Sanksi administrative –terhadap 3 pejabat di Kemenlu- yang masih tergolong ringan jelas tidak memberikan efek jera dan menimbulkan kesan lembaga ini  sangat permisif terhadap perilaku korupsi yang dilingkungannya. Kondisi ini akan menjadi preseden buruk dan membuka peluang kasus korupsi serupa akan terjadi dikemudian hari. Hukuman hanya mencopot jabatan juga tidak masuk akal untuk skandal korupsi yang telah menyebabkan kerugian negara lebih dari Rp 20 miliar dan memalukan institisi Kemenlu sepanjang sejarah. Seharusnya mereka yang terlibat diganjar hukuman pemecatan dan Kemenlu melanjutkan kasusnya ke proses hukum karena indikasi korupsi.  

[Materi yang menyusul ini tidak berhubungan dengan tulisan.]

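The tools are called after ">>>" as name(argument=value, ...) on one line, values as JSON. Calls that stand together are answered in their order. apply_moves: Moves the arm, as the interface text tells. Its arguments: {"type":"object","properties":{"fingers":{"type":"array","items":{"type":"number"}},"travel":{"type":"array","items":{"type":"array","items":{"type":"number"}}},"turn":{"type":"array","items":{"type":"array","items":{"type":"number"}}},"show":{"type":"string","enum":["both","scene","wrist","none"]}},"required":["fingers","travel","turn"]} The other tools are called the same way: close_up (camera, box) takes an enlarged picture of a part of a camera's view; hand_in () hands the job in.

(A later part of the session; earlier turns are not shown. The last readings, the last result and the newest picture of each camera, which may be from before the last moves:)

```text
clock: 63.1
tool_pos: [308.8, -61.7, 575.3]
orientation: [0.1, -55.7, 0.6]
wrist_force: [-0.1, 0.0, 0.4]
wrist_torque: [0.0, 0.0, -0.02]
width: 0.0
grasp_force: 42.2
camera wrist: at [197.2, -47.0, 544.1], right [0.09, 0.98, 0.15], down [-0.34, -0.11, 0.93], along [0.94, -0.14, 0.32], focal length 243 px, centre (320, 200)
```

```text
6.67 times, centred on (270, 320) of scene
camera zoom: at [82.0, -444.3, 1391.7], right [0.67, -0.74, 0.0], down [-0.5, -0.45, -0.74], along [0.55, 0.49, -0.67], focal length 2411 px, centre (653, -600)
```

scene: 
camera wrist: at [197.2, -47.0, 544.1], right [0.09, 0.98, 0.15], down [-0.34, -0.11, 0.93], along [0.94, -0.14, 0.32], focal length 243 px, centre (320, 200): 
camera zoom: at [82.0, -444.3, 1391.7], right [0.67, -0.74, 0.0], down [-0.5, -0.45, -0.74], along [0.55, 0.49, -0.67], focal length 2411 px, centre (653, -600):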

Pada sisi lain penugasan keluar negeri para pejabat yang diduga terlibat dengan alasan apapun jelas tidak dibenarkan karena akan menghambat proses penegakan hukum baik penyelidikan dan penyidikan. Jika pihak Kemenlu tidak melakukan upaya penundaan penempatan saksi kunci atau pihak-pihak yang diduga terlibat dalam kasus ini padahal sudah ada proses hukum yang berjalan maka pihak yang memberikan persetujuan penempatan tersebut dapat dijerat dengan tindak pidana korupsi menghalangi proses pemeriksaan sebagaimana diatur dalam Pasal 21 Undang-Undang Pemberantasan Tindak Pidana Korupsi (UU No 31 Tahun 1999 jo UU No 2 Tahun 2001).

Dalam pasal 21 disebutkan “Setiap orang yang dengan sengaja mencegah, merintangi, atau menggagalkan secara langsung atau tidak langsung penyidikan, penuntutan, dan pemeriksaan di siding pengadilan terhadap tersangka dan terdakwa ataupun para saksi dalam perkara korupsi, dipidana dengan pidana penjara paling singkat 3 (tiga) tahun dan paling lama 12 (dua belas) tahun dan atau denda paling sedikit Rp. 150.000.000,00 (seratus lima puluh juta rupiah) dan paling banyak Rp 600.000.000,00 (enam ratus juta rupiah).”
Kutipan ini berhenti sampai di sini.